■ WHAT YOU SHOULD DO ■
Retype the whole listing below, character for character.

■ COLLECTED MATERIAL ■
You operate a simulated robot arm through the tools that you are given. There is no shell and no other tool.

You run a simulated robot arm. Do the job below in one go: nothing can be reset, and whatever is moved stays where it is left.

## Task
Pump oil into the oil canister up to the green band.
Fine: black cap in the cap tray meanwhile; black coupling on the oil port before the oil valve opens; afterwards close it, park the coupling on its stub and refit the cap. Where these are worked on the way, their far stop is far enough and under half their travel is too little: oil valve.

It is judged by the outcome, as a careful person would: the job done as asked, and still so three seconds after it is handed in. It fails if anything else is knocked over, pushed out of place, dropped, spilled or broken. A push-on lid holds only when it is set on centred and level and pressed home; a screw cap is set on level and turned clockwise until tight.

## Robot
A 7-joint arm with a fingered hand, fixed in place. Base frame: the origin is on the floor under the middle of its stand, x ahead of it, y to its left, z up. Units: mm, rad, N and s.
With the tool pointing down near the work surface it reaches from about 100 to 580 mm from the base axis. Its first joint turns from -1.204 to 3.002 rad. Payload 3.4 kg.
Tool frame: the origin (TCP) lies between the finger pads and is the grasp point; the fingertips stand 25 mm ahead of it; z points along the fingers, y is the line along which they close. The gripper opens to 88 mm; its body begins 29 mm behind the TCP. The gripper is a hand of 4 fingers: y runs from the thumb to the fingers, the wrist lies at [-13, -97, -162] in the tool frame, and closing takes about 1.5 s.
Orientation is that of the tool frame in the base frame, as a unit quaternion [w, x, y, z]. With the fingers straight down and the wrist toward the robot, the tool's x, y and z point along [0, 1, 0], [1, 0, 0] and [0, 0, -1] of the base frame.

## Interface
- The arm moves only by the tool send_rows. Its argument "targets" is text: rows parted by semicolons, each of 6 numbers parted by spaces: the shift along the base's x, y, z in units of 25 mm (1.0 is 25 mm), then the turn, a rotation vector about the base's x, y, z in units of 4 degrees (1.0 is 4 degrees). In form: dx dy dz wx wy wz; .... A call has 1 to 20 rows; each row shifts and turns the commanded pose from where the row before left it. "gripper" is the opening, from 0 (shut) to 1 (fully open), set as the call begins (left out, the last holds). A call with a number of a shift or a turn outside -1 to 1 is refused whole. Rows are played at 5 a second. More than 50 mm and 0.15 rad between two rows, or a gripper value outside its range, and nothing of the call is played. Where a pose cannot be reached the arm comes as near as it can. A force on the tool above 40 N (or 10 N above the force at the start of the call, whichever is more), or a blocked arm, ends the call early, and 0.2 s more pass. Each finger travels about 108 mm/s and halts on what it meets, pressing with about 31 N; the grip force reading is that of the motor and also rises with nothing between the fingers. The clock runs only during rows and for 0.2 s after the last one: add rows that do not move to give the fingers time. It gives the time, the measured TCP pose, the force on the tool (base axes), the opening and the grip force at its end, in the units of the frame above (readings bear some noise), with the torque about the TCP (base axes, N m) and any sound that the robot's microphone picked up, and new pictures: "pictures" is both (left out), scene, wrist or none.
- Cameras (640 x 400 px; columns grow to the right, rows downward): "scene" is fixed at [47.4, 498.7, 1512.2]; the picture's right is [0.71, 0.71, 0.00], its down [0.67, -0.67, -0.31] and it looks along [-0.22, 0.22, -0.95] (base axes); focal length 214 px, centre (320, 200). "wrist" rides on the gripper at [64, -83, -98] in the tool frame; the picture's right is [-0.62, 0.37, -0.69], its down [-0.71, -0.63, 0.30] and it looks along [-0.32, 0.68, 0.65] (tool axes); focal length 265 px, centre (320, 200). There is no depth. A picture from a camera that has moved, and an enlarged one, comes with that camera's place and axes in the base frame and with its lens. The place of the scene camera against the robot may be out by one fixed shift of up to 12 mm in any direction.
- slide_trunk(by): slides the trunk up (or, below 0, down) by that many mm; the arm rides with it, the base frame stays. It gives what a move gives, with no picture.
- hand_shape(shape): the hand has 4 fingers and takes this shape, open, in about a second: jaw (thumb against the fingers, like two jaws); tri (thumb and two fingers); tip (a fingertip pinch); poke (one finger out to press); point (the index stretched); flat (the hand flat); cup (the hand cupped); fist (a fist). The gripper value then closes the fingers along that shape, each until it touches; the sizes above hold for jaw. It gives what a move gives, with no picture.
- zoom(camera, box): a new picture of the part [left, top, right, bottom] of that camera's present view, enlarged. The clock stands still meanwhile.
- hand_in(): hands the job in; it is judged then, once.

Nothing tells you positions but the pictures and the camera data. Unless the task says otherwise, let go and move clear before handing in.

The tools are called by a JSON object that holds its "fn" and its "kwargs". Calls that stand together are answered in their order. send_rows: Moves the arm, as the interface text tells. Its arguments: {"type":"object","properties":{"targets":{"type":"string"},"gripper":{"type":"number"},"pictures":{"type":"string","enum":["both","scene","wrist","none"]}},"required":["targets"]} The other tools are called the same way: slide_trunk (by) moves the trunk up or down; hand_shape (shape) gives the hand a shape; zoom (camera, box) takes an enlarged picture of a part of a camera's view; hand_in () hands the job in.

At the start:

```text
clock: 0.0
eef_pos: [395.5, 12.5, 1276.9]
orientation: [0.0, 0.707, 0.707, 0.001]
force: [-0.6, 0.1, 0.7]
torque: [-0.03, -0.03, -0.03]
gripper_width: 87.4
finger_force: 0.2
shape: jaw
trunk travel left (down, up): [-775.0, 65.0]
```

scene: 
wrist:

■ WORKED ANSWER ■
You operate a simulated robot arm through the tools that you are given. There is no shell and no other tool.

You run a simulated robot arm. Do the job below in one go: nothing can be reset, and whatever is moved stays where it is left.

## Task
Pump oil into the oil canister up to the green band.
Fine: black cap in the cap tray meanwhile; black coupling on the oil port before the oil valve opens; afterwards close it, park the coupling on its stub and refit the cap. Where these are worked on the way, their far stop is far enough and under half their travel is too little: oil valve.

It is judged by the outcome, as a careful person would: the job done as asked, and still so three seconds after it is handed in. It fails if anything else is knocked over, pushed out of place, dropped, spilled or broken. A push-on lid holds only when it is set on centred and level and pressed home; a screw cap is set on level and turned clockwise until tight.

## Robot
A 7-joint arm with a fingered hand, fixed in place. Base frame: the origin is on the floor under the middle of its stand, x ahead of it, y to its left, z up. Units: mm, rad, N and s.
With the tool pointing down near the work surface it reaches from about 100 to 580 mm from the base axis. Its first joint turns from -1.204 to 3.002 rad. Payload 3.4 kg.
Tool frame: the origin (TCP) lies between the finger pads and is the grasp point; the fingertips stand 25 mm ahead of it; z points along the fingers, y is the line along which they close. The gripper opens to 88 mm; its body begins 29 mm behind the TCP. The gripper is a hand of 4 fingers: y runs from the thumb to the fingers, the wrist lies at [-13, -97, -162] in the tool frame, and closing takes about 1.5 s.
Orientation is that of the tool frame in the base frame, as a unit quaternion [w, x, y, z]. With the fingers straight down and the wrist toward the robot, the tool's x, y and z point along [0, 1, 0], [1, 0, 0] and [0, 0, -1] of the base frame.

## Interface
- The arm moves only by the tool send_rows. Its argument "targets" is text: rows parted by semicolons, each of 6 numbers parted by spaces: the shift along the base's x, y, z in units of 25 mm (1.0 is 25 mm), then the turn, a rotation vector about the base's x, y, z in units of 4 degrees (1.0 is 4 degrees). In form: dx dy dz wx wy wz; .... A call has 1 to 20 rows; each row shifts and turns the commanded pose from where the row before left it. "gripper" is the opening, from 0 (shut) to 1 (fully open), set as the call begins (left out, the last holds). A call with a number of a shift or a turn outside -1 to 1 is refused whole. Rows are played at 5 a second. More than 50 mm and 0.15 rad between two rows, or a gripper value outside its range, and nothing of the call is played. Where a pose cannot be reached the arm comes as near as it can. A force on the tool above 40 N (or 10 N above the force at the start of the call, whichever is more), or a blocked arm, ends the call early, and 0.2 s more pass. Each finger travels about 108 mm/s and halts on what it meets, pressing with about 31 N; the grip force reading is that of the motor and also rises with nothing between the fingers. The clock runs only during rows and for 0.2 s after the last one: add rows that do not move to give the fingers time. It gives the time, the measured TCP pose, the force on the tool (base axes), the opening and the grip force at its end, in the units of the frame above (readings bear some noise), with the torque about the TCP (base axes, N m) and any sound that the robot's microphone picked up, and new pictures: "pictures" is both (left out), scene, wrist or none.
- Cameras (640 x 400 px; columns grow to the right, rows downward): "scene" is fixed at [47.4, 498.7, 1512.2]; the picture's right is [0.71, 0.71, 0.00], its down [0.67, -0.67, -0.31] and it looks along [-0.22, 0.22, -0.95] (base axes); focal length 214 px, centre (320, 200). "wrist" rides on the gripper at [64, -83, -98] in the tool frame; the picture's right is [-0.62, 0.37, -0.69], its down [-0.71, -0.63, 0.30] and it looks along [-0.32, 0.68, 0.65] (tool axes); focal length 265 px, centre (320, 200). There is no depth. A picture from a camera that has moved, and an enlarged one, comes with that camera's place and axes in the base frame and with its lens. The place of the scene camera against the robot may be out by one fixed shift of up to 12 mm in any direction.
- slide_trunk(by): slides the trunk up (or, below 0, down) by that many mm; the arm rides with it, the base frame stays. It gives what a move gives, with no picture.
- hand_shape(shape): the hand has 4 fingers and takes this shape, open, in about a second: jaw (thumb against the fingers, like two jaws); tri (thumb and two fingers); tip (a fingertip pinch); poke (one finger out to press); point (the index stretched); flat (the hand flat); cup (the hand cupped); fist (a fist). The gripper value then closes the fingers along that shape, each until it touches; the sizes above hold for jaw. It gives what a move gives, with no picture.
- zoom(camera, box): a new picture of the part [left, top, right, bottom] of that camera's present view, enlarged. The clock stands still meanwhile.
- hand_in(): hands the job in; it is judged then, once.

Nothing tells you positions but the pictures and the camera data. Unless the task says otherwise, let go and move clear before handing in.

The tools are called by a JSON object that holds its "fn" and its "kwargs". Calls that stand together are answered in their order. send_rows: Moves the arm, as the interface text tells. Its arguments: {"type":"object","properties":{"targets":{"type":"string"},"gripper":{"type":"number"},"pictures":{"type":"string","enum":["both","scene","wrist","none"]}},"required":["targets"]} The other tools are called the same way: slide_trunk (by) moves the trunk up or down; hand_shape (shape) gives the hand a shape; zoom (camera, box) takes an enlarged picture of a part of a camera's view; hand_in () hands the job in.

At the start:

```text
clock: 0.0
eef_pos: [395.5, 12.5, 1276.9]
orientation: [0.0, 0.707, 0.707, 0.001]
force: [-0.6, 0.1, 0.7]
torque: [-0.03, -0.03, -0.03]
gripper_width: 87.4
finger_force: 0.2
shape: jaw
trunk travel left (down, up): [-775.0, 65.0]
```

scene: 
wrist:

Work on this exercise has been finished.